start PASSAGE PROVIDED

One of the best-loved liquor stores around, Smothers’ shop (named LeNell’s) is closing down this Friday, but its owner is adamant that the situation is only temporary. After the renowned wine and spirit boutique lost its lease last May, an eight-month struggle to remain at its Red Hook location ensued—complete with a legal dispute. In late January it became clear that Smothers and her stockpile of specialty bourbons and wines would have to move on. Smothers says she’s shutting up shop but sure as hell isn’t shipping out.
The store has been popular over the last five years with liquor enthusiasts who’ve enjoyed the range, decorations caption (single malts are showcased in a vintage baby carriage) and unpretentious atmosphere (the store’s toll free number is 877- NO-SNOBS) at the shop.
“I count most of my customers as special moments,” says Smothers. “You get to know people, their dogs, babies, when mama’s coming to town—all that one-onone that you don’t get in a big, huge franchised store.”
There’s one local, however, who Smothers has had a more prickly relationship with. A new landlord bought the building in 2005 and Smothers enquired about his plans for the space. After six months, he finally revealed to her that he wanted to open his own business there and that she would need to relocate. Smothers says they ended up in court after her lease expired in May. “I continued to stay in the location and forced him into throwing me out,” she says. “He told the judge that he was going to relet the space, that he could get $12,000 for it and even the judge laughed.”
Smothers continues to look for another store location, but the red tape involved with her liquor license has made the search a difficult one. “A lot of people don’t realize how difficult it is to deal with a liquor license. It’s not like I could just move anywhere I want to,” she says, explaining that state liquor laws require her to move within 1,000-feet of her current location (at 416 Van Brunt St., betw. Coffey & Van Dyke Sts.) and 200-feet from a school or church. She also has to make sure that a new location is a reasonable distance from other liquor stores, as the four closest ones get the chance to protest the license.
Though the last year has been a stressful one, the 37-year-old Smothers says she has received huge support from her devoted clientele. “There’s been an incredible amount of supportive emails and customers who’ve just stuck by me, bought me flowers or left me little notes,” she says. People from “all over the frickin’ country” shop there, Smothers explains, including San Francisco Chronicle cocktail columnist Gary Regan, the principal bartender at Brooklyn Heights’ Jack the Horse Tavern, Maxwell Britten and bartender Jim Meehan (formerly of Gramercy Tavern).

end PASSAGE PROVIDED

**SHORT PROBLEM A:** Your task is to quote, unchanged, only the lines from the one with "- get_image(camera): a" through the one with "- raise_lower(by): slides", both ends included. Set them in a Markdown table: Order counts from 1, Words holds the line, and blank lines are dropped.

start DATASET CONTENT

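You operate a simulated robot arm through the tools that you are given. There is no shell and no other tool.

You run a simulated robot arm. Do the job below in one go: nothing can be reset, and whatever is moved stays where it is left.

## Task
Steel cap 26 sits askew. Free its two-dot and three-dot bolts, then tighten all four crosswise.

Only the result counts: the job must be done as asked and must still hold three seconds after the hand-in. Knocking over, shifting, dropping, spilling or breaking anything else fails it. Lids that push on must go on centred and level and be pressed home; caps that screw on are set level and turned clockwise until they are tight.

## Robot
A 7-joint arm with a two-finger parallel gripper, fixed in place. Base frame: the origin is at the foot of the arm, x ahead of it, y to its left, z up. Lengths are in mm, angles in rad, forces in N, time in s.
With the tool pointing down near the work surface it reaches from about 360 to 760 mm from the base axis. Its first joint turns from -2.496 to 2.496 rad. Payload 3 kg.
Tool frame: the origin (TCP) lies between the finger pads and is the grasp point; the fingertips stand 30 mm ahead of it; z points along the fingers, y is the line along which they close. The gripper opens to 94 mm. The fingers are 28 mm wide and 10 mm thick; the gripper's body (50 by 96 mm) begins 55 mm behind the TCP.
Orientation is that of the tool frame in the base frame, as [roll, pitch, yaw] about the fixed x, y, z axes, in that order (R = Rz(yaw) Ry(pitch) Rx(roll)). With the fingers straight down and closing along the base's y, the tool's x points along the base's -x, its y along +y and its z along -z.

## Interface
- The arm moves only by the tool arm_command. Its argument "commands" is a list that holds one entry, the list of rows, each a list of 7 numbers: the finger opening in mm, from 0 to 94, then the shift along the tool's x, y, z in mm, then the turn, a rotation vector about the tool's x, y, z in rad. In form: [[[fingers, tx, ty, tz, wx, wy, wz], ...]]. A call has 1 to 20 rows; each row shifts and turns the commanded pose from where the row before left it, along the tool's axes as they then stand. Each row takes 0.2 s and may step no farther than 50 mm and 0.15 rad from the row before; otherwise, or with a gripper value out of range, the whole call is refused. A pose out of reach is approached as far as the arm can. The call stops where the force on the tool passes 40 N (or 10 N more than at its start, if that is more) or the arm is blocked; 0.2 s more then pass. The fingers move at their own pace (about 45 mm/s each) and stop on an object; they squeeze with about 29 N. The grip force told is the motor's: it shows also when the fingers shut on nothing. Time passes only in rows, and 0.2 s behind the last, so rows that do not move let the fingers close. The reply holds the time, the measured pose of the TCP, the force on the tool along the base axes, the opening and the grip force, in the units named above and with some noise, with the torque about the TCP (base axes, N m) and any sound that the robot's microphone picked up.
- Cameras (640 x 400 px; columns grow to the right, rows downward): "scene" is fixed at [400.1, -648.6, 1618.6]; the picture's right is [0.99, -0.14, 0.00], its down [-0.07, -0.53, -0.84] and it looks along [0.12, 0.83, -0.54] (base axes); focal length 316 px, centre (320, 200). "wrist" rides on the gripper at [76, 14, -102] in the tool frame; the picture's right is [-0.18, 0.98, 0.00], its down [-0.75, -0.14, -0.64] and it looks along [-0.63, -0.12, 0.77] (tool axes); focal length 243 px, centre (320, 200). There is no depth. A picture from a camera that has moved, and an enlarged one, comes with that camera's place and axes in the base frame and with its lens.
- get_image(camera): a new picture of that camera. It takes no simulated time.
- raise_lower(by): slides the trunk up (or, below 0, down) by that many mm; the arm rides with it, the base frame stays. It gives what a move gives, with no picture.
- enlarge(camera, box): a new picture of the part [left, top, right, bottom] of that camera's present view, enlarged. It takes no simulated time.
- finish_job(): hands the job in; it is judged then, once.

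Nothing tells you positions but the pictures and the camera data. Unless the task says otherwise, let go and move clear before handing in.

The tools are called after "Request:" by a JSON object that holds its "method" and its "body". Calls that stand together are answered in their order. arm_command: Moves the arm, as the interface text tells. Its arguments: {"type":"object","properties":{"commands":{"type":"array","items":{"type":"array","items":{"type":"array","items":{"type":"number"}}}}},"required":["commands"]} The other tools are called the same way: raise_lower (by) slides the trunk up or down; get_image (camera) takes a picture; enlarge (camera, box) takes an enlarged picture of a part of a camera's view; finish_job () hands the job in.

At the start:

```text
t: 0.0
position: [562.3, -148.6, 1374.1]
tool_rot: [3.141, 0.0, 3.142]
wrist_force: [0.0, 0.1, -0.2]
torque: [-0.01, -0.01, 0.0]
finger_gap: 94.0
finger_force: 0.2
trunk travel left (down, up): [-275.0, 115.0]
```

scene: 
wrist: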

end DATASET CONTENT

**SHORT PROBLEM B:** Keep the passage provided going from its last sentence.

**WRITTEN ANSWER A:**
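| Order | Words |
|---|---|
| 1 | - get_image(camera): a new picture of that camera. It takes no simulated time. |
| 2 | - raise_lower(by): slides the trunk up (or, below 0, down) by that many mm; the arm rides with it, the base frame stays. It gives what a move gives, with no picture. |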

**WRITTEN ANSWER B:**
And although the current Van Brunt Street store will come to an end this week, Smothers is continuing her search for a new location (which she hopes to own) with a small army of brokers, attorneys and consultants. “Ideally what I’m looking for is a double storefront, which is making my search really hard. But I’m committed to this,” she says, explaining that at the next location she’ll open a new store and her own bar, “side-by-side or one-on-topof-the-other.”
She says that at times the myriad logistics of the new venture are overwhelming enough to make her contemplate abandoning the search, however her dream of a specialty liquor store always wins out. “Of course I have those moments. Everybody would. [But] I’m tough as nails,” she says. “I never opened this business thinking ‘this is just some cute thing to do to fuck around for a few years.’ So if it takes me a longer time to find the ideal situation, then so be it.”
After the Feb. 20 closing, Smothers will be pursuing opportunities in Europe for a few months with plans to travel to London to take up guest bartending roles at Notting Hill’s Montgomery Place bar and local hotspot Portobello Star. During her stint there, she’ll also be working on photography for her first cocktail book.
“While the store’s closed, I’m still just prepping myself for the future by training with the bar scene,” she says. After London she’ll head to Amsterdam to work with renowned bar and beverage consultant, Philip Duff, who has recently opened a bar there.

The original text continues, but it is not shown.